==== Source text ====
A National Culture of Lies

You know, it seems to me our politicians have been getting progressively worse the past decade or so. There's a pervasive belief that if I, as a politician, loudly declare something to be "truth," then it IS the "truth," no matter what reality happens to be at the time. Sort of an "Emperor's New Clothing" theory run amok.

I know, I know, this isn't a new problem. It probably dates back to the caveman days. But it seems to be getting worse...

In modern times, I suppose you could say this trend started with former United States President Richard M. Nixon, who loudly declared "I am not a crook." Turns out he was.

Things quieted down for a decade or two. Then former U.S. President Bill Clinton loudly declared that he "did not have sex with that woman." Turns out he did (though it depends on what your definition of "is" is).

But in the George W. Bush administration, this particular brand of inane braggadocio has gone to new levels. It seems a day can't go by without some top-level official making some fairly absurd claim in public, then digging his heels in and refusing to budge.

When I was a wee lad back on the farm in Iowa I was completely entranced when I saw my first speed bump in town. I was five years old. The school bus took all us farm kids to the local high school in town, where we transferred to buses that went to whatever grade school we attended (there were four in town). In the high school parking lot, right there by the bus line, were two speed bumps.

I couldn't imagine what they were for. Why were there two asphalt lumps right there in the middle of the parking lot where everyone had to drive over them? It made no sense to me whatsoever. The entire morning at kindergarten I wondered and worried over those two big bumps in the road. Maybe some trees fell there when they made the parking lot and they just left them there? Or maybe they were really tunnels under the parking lot... No, that didn't make sense.
==== Records ====
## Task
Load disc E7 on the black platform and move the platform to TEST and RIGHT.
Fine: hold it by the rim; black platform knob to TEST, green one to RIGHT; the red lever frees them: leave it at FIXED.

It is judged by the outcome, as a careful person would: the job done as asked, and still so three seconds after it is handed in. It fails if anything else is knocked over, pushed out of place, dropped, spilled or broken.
====
==== Records ====
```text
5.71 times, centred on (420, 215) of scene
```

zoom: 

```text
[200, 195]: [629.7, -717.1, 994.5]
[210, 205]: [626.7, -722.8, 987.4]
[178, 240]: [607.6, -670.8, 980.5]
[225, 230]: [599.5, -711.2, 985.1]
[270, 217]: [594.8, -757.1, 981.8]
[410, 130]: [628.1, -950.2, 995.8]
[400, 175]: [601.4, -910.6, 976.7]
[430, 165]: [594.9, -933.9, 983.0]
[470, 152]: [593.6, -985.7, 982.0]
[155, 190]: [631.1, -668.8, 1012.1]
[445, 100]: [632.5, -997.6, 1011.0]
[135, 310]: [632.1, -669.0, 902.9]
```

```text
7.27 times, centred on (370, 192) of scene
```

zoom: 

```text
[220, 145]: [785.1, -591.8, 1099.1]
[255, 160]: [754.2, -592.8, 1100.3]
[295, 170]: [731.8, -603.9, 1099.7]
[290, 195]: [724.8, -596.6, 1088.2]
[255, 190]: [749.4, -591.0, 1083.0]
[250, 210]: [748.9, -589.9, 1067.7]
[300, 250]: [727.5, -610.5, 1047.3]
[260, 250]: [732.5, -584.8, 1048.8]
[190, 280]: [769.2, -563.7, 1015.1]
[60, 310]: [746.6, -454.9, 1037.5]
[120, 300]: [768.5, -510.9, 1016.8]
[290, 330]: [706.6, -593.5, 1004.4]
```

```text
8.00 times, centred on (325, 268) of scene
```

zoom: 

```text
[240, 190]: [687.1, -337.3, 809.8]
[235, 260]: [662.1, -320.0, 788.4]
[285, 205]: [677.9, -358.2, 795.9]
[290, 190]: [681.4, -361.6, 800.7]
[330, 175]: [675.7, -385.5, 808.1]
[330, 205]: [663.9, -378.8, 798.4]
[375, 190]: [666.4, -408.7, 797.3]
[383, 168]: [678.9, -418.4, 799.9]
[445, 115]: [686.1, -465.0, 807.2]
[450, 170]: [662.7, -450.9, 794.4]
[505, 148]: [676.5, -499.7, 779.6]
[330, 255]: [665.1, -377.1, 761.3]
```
====
==== Records ====
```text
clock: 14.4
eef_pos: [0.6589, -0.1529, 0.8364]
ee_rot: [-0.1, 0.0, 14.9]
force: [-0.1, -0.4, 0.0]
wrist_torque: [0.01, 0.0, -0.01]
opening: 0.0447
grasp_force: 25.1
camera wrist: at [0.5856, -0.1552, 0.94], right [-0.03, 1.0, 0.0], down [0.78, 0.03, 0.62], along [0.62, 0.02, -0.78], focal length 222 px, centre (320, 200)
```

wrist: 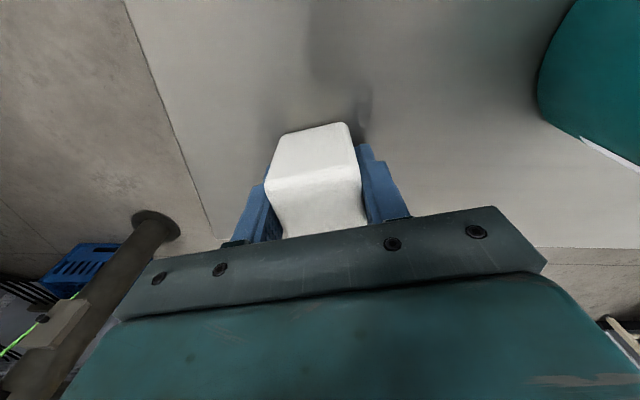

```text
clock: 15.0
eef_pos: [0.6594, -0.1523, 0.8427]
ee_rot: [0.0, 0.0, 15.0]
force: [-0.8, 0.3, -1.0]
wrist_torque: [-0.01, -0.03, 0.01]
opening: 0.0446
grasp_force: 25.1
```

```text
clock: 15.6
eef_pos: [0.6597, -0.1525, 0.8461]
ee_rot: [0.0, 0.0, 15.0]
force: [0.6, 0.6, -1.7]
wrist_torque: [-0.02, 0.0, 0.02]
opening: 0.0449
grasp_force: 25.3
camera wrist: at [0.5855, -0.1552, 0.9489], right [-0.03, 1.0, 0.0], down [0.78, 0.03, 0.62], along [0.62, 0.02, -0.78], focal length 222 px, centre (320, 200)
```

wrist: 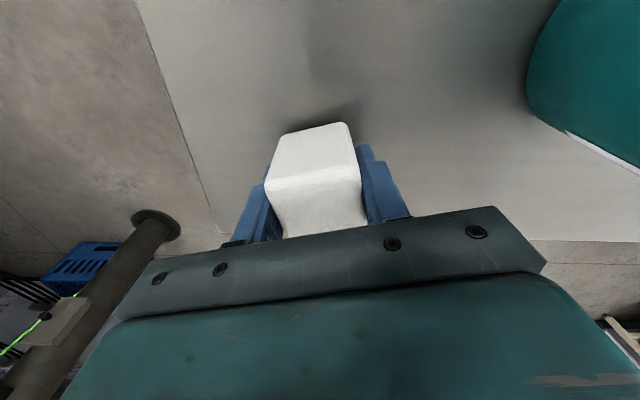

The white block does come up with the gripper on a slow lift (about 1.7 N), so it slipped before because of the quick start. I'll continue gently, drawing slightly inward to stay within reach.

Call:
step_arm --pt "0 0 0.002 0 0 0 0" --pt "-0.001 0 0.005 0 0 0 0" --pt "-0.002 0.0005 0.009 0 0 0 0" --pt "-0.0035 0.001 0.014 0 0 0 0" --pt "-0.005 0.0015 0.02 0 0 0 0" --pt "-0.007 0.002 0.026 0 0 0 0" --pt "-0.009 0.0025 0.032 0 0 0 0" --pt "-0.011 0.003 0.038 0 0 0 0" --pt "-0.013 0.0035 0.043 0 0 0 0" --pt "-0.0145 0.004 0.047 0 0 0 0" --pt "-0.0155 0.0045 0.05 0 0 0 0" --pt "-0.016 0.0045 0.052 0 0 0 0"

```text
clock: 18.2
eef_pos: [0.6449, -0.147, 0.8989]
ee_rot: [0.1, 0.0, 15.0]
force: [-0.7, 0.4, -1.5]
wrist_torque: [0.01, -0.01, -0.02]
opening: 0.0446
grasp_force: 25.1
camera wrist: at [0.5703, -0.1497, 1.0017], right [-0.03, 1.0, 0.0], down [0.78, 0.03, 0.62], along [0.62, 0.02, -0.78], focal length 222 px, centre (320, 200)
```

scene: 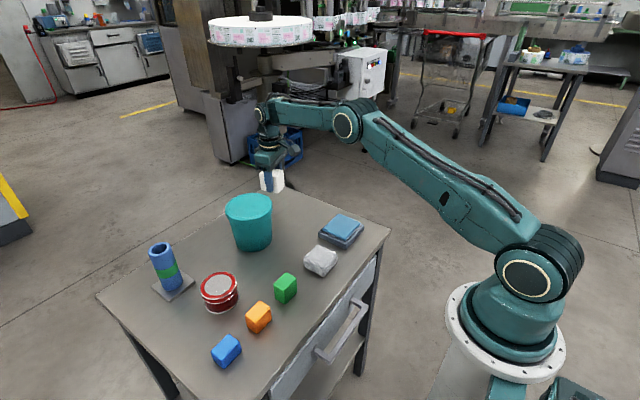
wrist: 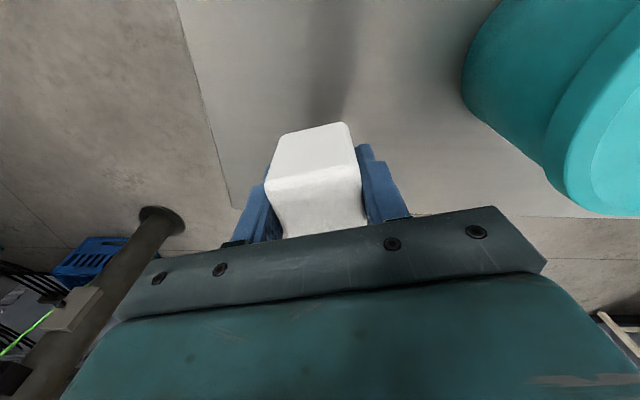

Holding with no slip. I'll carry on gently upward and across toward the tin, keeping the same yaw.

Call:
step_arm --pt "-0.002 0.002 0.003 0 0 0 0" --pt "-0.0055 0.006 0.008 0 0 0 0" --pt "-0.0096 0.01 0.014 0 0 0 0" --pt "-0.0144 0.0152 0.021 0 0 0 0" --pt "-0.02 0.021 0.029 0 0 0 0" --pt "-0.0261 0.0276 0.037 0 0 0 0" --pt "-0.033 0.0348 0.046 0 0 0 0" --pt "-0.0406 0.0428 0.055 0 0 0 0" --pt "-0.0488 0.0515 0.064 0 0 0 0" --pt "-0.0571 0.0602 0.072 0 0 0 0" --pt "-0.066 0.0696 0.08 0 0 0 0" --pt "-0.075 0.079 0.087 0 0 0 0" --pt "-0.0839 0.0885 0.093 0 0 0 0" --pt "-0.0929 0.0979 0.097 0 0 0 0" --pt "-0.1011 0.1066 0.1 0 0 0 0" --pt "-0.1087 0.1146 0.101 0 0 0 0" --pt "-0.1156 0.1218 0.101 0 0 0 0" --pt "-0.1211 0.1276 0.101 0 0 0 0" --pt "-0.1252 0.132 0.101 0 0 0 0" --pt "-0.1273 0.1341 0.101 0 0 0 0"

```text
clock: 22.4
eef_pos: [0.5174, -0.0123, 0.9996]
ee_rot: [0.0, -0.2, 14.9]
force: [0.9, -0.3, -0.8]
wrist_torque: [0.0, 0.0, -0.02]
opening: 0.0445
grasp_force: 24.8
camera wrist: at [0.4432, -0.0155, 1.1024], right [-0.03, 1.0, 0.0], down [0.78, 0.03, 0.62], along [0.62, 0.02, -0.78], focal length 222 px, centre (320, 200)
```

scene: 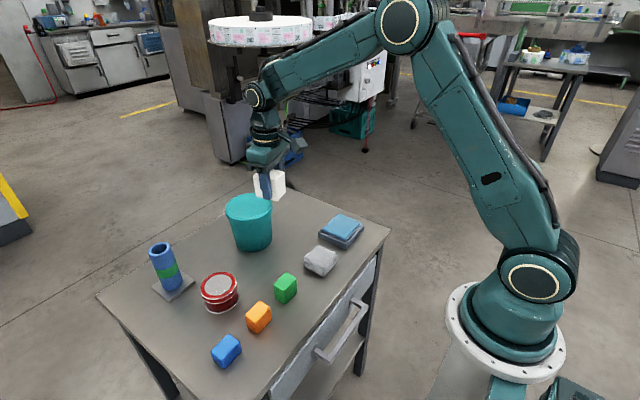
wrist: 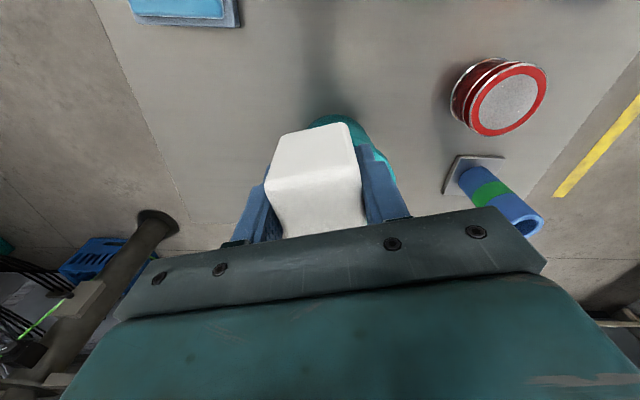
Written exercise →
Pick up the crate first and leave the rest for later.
====
Written exercise →
Cite the source text exactly. Begin with "But in the George" and finish with "refusing to budge.".

Finished answer →
But in the George W. Bush administration, this particular brand of inane braggadocio has gone to new levels. It seems a day can't go by without some top-level official making some fairly absurd claim in public, then digging his heels in and refusing to budge.